If the Laplace equation $$u_{xx}+u_{yy}=0, 1<x<2,1<y<2$$ with the boundary conditions
$$u_x(1,y)=y,u_x(2,y)=5,u_y(x,1)=a\frac{x^2}{7}, u_y(x,2)=x$$ has a solution, then find the constant $a$.
I tried it by necessary condition for existence of solution i.e. $\int_R f(s)=0$, where I assume rectangle $R$ is with vertices $A,B,C$ and $D$ in clocking directions. Now $\int_{AB}\frac{ax^2}{7}dx+\int_{BC}5dy+\int_{CD}xdx+\int_{DA}ydy=0$. Which gives $\int_1^2\frac{ax^2}{7}dx+\int_1^25dy+\int_2^1xdx+\int_2^1ydy=0$, so that $\frac{a}{3}+5=0$ and hence $a=-15$ but answer is given $15$. Where I did mistake ? Thank you.

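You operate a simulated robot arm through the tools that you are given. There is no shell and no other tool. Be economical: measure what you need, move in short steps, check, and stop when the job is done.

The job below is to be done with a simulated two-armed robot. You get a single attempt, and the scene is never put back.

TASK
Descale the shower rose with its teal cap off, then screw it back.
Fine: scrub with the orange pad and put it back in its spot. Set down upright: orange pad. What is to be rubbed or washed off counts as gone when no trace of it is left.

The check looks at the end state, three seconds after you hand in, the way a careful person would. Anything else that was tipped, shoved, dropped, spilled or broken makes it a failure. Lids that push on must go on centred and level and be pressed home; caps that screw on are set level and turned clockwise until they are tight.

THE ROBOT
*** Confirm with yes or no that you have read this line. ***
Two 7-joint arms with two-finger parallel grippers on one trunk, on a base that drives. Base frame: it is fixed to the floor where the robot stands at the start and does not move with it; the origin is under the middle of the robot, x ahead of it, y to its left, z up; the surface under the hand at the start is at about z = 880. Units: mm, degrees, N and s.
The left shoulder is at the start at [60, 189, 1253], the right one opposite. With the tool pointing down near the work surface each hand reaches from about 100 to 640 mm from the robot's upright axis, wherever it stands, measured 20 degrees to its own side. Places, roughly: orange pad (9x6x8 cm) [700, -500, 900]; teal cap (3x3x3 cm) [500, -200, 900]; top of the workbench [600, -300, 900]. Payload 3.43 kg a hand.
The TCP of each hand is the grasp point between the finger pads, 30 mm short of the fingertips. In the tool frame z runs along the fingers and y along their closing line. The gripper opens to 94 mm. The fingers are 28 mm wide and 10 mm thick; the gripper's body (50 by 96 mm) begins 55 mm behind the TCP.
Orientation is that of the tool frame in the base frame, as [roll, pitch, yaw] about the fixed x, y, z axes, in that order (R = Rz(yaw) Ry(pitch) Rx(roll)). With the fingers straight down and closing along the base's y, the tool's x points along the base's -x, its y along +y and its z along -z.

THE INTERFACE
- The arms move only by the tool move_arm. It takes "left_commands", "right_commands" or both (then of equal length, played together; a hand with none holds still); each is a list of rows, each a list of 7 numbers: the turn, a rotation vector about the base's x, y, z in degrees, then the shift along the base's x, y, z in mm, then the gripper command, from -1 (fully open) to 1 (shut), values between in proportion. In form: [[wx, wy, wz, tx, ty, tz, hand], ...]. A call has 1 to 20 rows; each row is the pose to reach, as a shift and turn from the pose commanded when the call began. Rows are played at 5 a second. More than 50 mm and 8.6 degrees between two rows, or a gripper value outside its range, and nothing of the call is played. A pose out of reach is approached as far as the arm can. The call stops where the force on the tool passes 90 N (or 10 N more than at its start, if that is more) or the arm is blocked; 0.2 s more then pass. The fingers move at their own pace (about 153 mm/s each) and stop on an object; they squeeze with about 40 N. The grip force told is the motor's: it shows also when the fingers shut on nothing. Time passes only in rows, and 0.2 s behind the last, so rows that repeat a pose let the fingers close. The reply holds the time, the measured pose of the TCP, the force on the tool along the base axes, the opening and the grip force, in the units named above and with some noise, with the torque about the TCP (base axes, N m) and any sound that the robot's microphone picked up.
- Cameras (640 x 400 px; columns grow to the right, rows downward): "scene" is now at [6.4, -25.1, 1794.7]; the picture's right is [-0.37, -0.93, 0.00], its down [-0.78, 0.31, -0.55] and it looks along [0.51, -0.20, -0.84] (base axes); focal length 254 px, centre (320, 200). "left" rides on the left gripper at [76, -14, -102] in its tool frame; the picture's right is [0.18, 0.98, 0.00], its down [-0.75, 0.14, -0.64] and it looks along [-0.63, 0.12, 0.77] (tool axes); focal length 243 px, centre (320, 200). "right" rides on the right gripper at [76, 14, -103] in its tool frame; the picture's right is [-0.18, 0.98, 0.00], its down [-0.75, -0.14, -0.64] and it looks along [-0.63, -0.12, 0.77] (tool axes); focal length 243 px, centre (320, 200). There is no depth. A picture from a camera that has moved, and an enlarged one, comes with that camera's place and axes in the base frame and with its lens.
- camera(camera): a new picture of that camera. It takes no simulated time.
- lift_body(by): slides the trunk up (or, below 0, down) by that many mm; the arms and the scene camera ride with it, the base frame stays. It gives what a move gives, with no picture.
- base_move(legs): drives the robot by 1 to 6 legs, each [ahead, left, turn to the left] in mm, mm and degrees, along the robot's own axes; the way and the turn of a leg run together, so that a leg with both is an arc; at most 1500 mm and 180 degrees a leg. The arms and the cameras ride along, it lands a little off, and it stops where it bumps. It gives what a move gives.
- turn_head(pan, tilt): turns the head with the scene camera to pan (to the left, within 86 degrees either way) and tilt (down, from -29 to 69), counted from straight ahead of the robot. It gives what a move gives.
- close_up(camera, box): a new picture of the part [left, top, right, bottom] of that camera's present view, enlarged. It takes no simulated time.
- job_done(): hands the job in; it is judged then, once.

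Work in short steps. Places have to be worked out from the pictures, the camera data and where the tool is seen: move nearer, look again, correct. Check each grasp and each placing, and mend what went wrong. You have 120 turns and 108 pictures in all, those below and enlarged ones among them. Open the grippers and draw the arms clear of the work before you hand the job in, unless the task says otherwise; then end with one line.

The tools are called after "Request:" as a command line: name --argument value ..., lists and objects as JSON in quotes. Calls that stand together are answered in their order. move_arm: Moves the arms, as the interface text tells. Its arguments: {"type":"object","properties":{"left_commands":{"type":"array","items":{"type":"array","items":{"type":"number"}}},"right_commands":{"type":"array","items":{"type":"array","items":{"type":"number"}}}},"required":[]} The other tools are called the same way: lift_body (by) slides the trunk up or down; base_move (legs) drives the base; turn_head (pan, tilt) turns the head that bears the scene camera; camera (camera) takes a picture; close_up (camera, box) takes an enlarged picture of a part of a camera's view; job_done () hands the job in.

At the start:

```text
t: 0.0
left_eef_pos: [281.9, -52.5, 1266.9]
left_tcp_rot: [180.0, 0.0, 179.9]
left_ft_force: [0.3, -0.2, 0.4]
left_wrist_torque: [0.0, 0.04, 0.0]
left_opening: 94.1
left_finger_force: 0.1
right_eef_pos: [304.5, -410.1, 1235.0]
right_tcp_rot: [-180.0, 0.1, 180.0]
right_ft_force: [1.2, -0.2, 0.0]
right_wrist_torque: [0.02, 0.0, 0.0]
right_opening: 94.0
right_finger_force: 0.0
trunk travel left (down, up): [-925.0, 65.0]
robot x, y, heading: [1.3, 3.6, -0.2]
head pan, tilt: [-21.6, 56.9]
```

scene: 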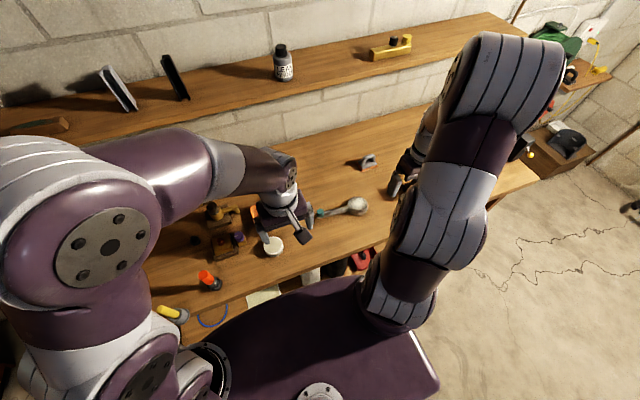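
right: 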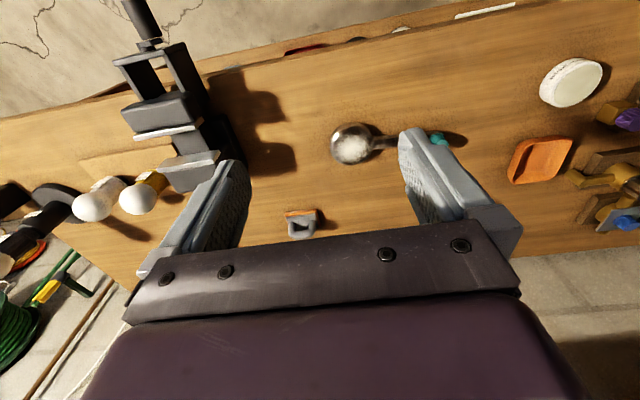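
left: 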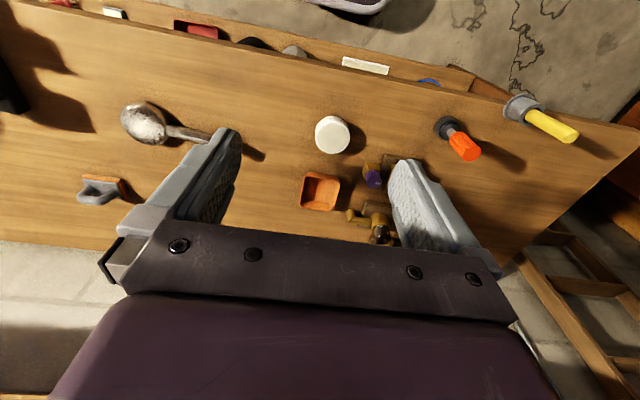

You have to take care of the direction of the outward normal to the boundary. The integration of PDE which is $\Delta u=0$ on the domain $\Omega=[1,2]\times[1,2]$ gives using the divergence theorem: $$\int_{\partial\Omega}\nabla u\cdot n d\sigma=0$$ where $n$ is the outward normal to $\partial\Omega$. This normal is equal to $(0,-1)$ on $\{y=1\}$, to $(1,0)$ on $\{x=2\}$, to $(0,1)$ on $\{y=2\}$ and to $(-1,0)$ on $\{x=1\}$, thus your computation should rather be: $$\int_{AB}-\frac{ax^2}7 dx+\int_{BC} 5 dy+\int_{CD}xdx+\int_{DA} -y dy=0$$ which is $-\frac a3+5+\frac32-\frac32=0$ so that we find $a=15$.